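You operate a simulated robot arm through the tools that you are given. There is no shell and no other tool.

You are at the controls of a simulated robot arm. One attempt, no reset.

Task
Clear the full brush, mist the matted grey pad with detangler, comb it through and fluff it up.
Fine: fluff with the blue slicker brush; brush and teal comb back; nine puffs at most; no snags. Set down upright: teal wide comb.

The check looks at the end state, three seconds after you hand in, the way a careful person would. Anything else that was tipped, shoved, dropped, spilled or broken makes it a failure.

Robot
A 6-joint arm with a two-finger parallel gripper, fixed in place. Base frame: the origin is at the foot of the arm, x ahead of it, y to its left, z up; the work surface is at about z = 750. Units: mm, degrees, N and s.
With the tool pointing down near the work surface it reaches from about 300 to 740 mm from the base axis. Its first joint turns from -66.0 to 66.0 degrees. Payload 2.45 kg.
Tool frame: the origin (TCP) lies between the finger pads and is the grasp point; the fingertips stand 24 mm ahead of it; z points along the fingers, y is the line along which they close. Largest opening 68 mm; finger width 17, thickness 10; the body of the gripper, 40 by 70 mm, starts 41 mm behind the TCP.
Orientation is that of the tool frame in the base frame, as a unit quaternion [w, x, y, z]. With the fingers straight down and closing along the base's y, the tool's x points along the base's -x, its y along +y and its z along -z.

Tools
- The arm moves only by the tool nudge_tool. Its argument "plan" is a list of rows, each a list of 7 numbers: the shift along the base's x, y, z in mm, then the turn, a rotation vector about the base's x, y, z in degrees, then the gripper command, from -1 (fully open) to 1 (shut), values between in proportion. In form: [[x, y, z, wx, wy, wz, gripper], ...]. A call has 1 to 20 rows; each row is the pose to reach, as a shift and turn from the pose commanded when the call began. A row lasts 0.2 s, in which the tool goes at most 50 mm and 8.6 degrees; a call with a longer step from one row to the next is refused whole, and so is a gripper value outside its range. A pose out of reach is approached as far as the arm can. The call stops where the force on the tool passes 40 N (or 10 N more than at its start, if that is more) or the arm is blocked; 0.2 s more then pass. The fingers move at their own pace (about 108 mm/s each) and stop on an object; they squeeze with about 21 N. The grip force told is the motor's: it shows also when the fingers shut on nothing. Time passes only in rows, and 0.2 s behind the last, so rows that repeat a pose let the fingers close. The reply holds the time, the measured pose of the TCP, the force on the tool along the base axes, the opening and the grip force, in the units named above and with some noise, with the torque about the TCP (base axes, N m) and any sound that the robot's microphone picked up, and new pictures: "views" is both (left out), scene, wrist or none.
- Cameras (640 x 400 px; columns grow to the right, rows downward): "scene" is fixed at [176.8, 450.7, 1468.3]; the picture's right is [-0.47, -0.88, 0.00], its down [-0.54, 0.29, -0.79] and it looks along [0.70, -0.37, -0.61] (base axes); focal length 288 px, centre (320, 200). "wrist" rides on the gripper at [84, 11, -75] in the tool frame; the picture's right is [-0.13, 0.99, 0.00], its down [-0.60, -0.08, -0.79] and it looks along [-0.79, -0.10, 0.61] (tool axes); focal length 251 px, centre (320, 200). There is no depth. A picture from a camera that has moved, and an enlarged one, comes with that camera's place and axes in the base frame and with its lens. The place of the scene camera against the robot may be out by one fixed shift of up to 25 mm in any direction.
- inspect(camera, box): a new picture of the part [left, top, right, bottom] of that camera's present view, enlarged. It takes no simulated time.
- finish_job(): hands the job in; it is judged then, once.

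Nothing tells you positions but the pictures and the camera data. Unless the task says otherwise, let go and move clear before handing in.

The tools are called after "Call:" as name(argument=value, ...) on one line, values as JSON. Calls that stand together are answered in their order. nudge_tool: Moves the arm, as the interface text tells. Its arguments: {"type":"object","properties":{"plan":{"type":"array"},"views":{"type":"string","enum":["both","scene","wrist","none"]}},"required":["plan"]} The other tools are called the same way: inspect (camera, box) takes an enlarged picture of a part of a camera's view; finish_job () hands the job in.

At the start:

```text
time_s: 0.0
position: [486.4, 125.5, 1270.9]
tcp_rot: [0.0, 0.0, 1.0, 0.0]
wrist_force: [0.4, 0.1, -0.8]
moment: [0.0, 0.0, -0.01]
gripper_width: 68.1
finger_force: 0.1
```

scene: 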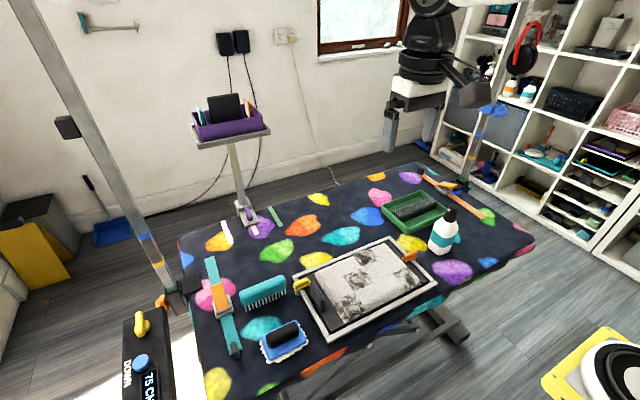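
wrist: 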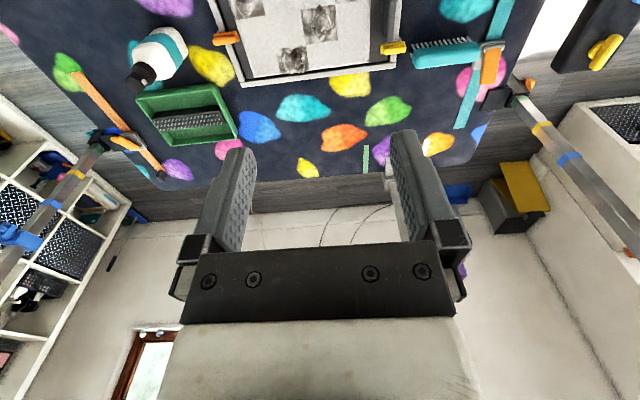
::::::::::
**Exercises to complete**:
**A.** Locate "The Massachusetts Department" and "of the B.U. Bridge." in the selected extract, and write out these words with everything between them.
**B.** Could you carry on with the selected extract from where it ends?

**Selected extract**:
::::::::::
Memorial Drive in Cambridge. Photo by John Phelan, licensed under Creative Commons CC BY 3.0.

The Massachusetts Department of Conservation and Recreation (DCR) will scrap its 2019 conceptual plans for rebuilding Memorial Drive in Cambridge between the Boston University Bridge and Eliot Circle, and will reboot the planning process under two new design contracts, the first of which could get underway this fall.

The state's "Memorial Drive Phase 3" project is intended to complement recent improvements to Memorial Drive between the Longfellow Bridge to the DeWolfe Boathouse just east of the B.U. Bridge.

The "phase 1" and "phase 2" projects, finished in 2004 and 2016, respectively, improved riverfront habitat and the Dr. Paul Dudley White bike and jogging paths along the Charles River waterfront near the MIT campus. But those new paths currently end abruptly at the DeWolfe Boathouse, where bicyclists and joggers dodge aggressive drivers on the traffic circle that leads to the B.U. Bridge.
::::::::::
**Outputs in order**:
**A.**
The Massachusetts Department of Conservation and Recreation (DCR) will scrap its 2019 conceptual plans for rebuilding Memorial Drive in Cambridge between the Boston University Bridge and Eliot Circle, and will reboot the planning process under two new design contracts, the first of which could get underway this fall.

The state's "Memorial Drive Phase 3" project is intended to complement recent improvements to Memorial Drive between the Longfellow Bridge to the DeWolfe Boathouse just east of the B.U. Bridge.

**B.**
The original design contract for "phase 3" aimed to draw up plans for extending the improved riverfront path network 2.5 miles westward to the end of Memorial Drive at Eliot Bridge, and also design a replacement for the aging roadway.

Because this section of Memorial Drive gets less traffic (and has historically been closed to motor vehicle traffic on Sundays during the summer and fall), advocates organizing as the Memorial Drive Alliance and several local elected officials had hoped the DCR would reduce the width of the roadway and restore more of the state's riverfront parkland for public recreation.

But at a June 2019 public hearing, many members of the public expressed disappointment in the DCR's conceptual designs, which would have kept the bulk of Cambridge's riverfront parkland buried under four lanes of asphalt for traffic.

Related:


From June 2019: State's Memorial Drive Concept Conserves Cambridge Waterfront... for Cars

At that meeting, DCR officials and project consultants from AECOM, an engineering firm, said that more detailed designs would be presented in the fall of 2019, after a period of public feedback. That fall meeting never happened.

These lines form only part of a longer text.